Except we don't. The rain is so bad that the plane from Vila to Tanna can't land, and after circling Tanna returns to Vila. We're told the flight leaves at 6 AM the next morning. We go to our resort for another night, meeting some new folks who had stayed at other resorts closer to the volcano and completely lacking in amenities like electricity, and have some drinks.
DAY 19: Our resort staff are asleep when we try to leave, and then everybody has to check out, with the numerous drinks from last night being slowly itemized. We get to the airport at 5:50 in a blind panic ... and we're the only ones there. Just six of us, and some mewling kittens. Eventually, two of our compatriots find the guy who runs the airport (and lives there), and he determines that the control tower in Vila doesn't even open until 6:30 AM. (The nice resort checked this out before dragging everyone to the airport.) It's kind of interesting, in a deserted Stephen King prologue kind of way, and I shoot lots of pictures.
Eventually, the plane arrives, and we arrive in Port Vila, the largest city in Vanuatu, located on the island of Efate. After the sheer remoteness of Tanna, it's a bit of a culture shock to be on paved roads, passing twenty-story hotels, checking into a lodge where we have a TV, DVD player, refrigerator, and microwave in our room. But here we are. And I'm still sick. Ransom drags me out to a walk into town to set up our dives, which I remember likening to the Bataan Death March, stumbling through the heat in sheer confusion. We set up our dives, eat lunch, go to the duty free, get some groceries, somehow get home, and I finally pull the antibiotic pin.
Shortly thereafter, we head off with another traveller we met on Tanna to a local kava bar. We dramatically up our kava intake, and everyone except me dramatically pays for it. By the end of the night, I'm the least sick one; I cook bolognese, which Ransom listlessly eats before passing out.
DAY 20: First of three days of diving. Ransom is working on his advanced certification, so I spend the first day diving with Jim ("The number one dive guide in Vanuatu" - apparently there's not a unifying body that judges such things). He's great to dive with, attentive to all sorts of small forms of life, including some crazy small swimming flatworms, and I'm finally getting my head around what I'm doing in scuba to the point that I really, really feel under control. One wreck dive (the Semle, a gorgeous ship which is easy to penetrate and home to lots of sea life) and one reef dive.
And oh, yeah, the antibiotics work instantly.
We also do our second night dive, on an unfamiliar ship: The Konanda. I've been reading SHADOW DIVERS, and the sense of using our flashlights to explore an unfamiliar ship is exciting, albeit the kid's play equivalent of what happens in that book.
DAY 21: Second of three days of diving, with two wreck dives: the Star of Russia and a return to the Konanda. The Star of Russia in particular is one of my favorite dives ever; the feeling of swimming between layers of a ship, now just horizontal girders, while pools of fish circle above you, is calming, glorious, a perfect synthesis of the natural and the manmade and utterly beautiful.

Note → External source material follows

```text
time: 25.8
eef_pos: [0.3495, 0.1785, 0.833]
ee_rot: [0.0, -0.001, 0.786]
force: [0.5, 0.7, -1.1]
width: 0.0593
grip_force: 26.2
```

By this time, I think we're pretty laid back and not feeling like getting up to much; we spend the afternoon watching GUERILLA, the Patty Hearst/Symbionese Liberation Army documentary, and have dinner at a French restaurant, where I decide to try pigeon:
I guess it's good, for pigeon.
DAY 22: Third and final day of diving, and we head to the Cathedral, not quite a sea cave but steep walls on either side. It's one of the hardest dives I've done because of the current, but it's beautiful. Our final dive is at Twin Bommies, a coral reef, and a good relaxing dive after fighting the current on the earlier dive.
A relaxing afternoon, and we explore Port Vila a bit - there's a "nice resort" across the lagoon which we head to, and barely survive 20 minutes at, terrible drinks and "authentic" costumes unlike anything we've seen. But a nice reflecting pool! We go back, get some pizza, chill out and watch MAD DOG AND GLORY on DVD. Are we done? Kind of.
DAY 23: Part of our dampened enthusiasm is that we knew today was when the cruise ship descended on Vila, disgorging hundreds if not thousands of tourists, raising prices, basically taking a quiet pleasant place and making it horribly annoying. So we weren't planning on doing much. But we got up at 6, as we've been doing, and I suggested to Ransom that we try to make it to the Cascades before the cruise ship passengers do.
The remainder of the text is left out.